Epoxy resins containing BPA are also used as lacquers to coat metal in items, such as food cans, bottle tops, and water supply pipes. Some dental sealants and composites may also contribute to BPA exposure.

Most exposure occurs when BPA leaches into food from the internal epoxy resin coatings of canned foods and from consumer products such as polycarbonate dinnerware, food storage containers, water bottles, and baby bottles.

The degree to which BPA leaches from polycarbonate bottles into liquid may depend more on the temperature of the liquid or bottle, than the age of the container.

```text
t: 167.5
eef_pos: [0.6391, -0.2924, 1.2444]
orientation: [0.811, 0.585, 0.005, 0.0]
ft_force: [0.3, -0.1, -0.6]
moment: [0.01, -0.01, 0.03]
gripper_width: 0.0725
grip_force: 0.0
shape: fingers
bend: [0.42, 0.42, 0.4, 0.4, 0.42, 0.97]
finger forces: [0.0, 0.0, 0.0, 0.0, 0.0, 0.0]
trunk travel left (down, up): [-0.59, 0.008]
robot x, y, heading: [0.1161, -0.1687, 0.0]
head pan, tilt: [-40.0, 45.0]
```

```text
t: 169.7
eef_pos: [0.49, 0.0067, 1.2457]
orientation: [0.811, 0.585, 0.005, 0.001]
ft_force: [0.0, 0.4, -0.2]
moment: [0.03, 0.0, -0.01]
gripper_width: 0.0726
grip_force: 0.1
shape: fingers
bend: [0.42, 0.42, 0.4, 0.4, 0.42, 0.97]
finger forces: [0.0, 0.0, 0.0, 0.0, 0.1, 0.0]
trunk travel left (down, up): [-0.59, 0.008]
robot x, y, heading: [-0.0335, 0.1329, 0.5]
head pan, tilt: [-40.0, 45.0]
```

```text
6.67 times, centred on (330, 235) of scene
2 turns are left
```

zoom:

BPA has also been found in breast milk.

The food contaminant bisphenol A (BPA) is pointed out as a risk factor in development of food allergy and food intolerance, two adverse food reactions increasing worldwide. We evaluated the consequences of perinatal exposure to low doses of BPA on immune-specific response to the food antigen ovalbumin (OVA) at adulthood. Perinatal exposure to BPA (0.5, 5, or 50 μg/kg/d) from 15th day of gravidity to pups weaning resulted in an increase of anti-OVA IgG titers at all BPA dosages in OVA-tolerized rats, and at 5 μg/kg/d in OVA-immunized rats compared to control rats treated with vehicle. In BPA-treated and OVA-tolerized rats, increased anti-OVA IgG titers were associated with higher IFNγ secretion by the spleen. This result is in accordance with the increase of activated CD4+CD44highCD62Llow T lymphocytes observed in spleen of BPA-exposed rats compared to controls. Finally, when BPA-treated OVA-tolerized rats were orally challenged with OVA, colonic inflammation occurred, with neutrophil infiltration, increased IFNγ, and decreased TGFβ. We show that perinatal exposure to BPA altered oral tolerance and immunization to dietary antigens (OVA). In summary, the naive immune system of neonate is vulnerable to low doses of BPA that trigger food intolerance later in life.—Menard, S., Guzylack-Piriou, L., Leveque, M., Braniste, V., Lencina, C., Naturel, M., Moussa, L., Sekkal, S., Harkat, C., Gaultier, E., Theodorou, V., Houdeau, E. Food intolerance at adulthood after perinatal exposure to the endocrine disruptor bisphenol A.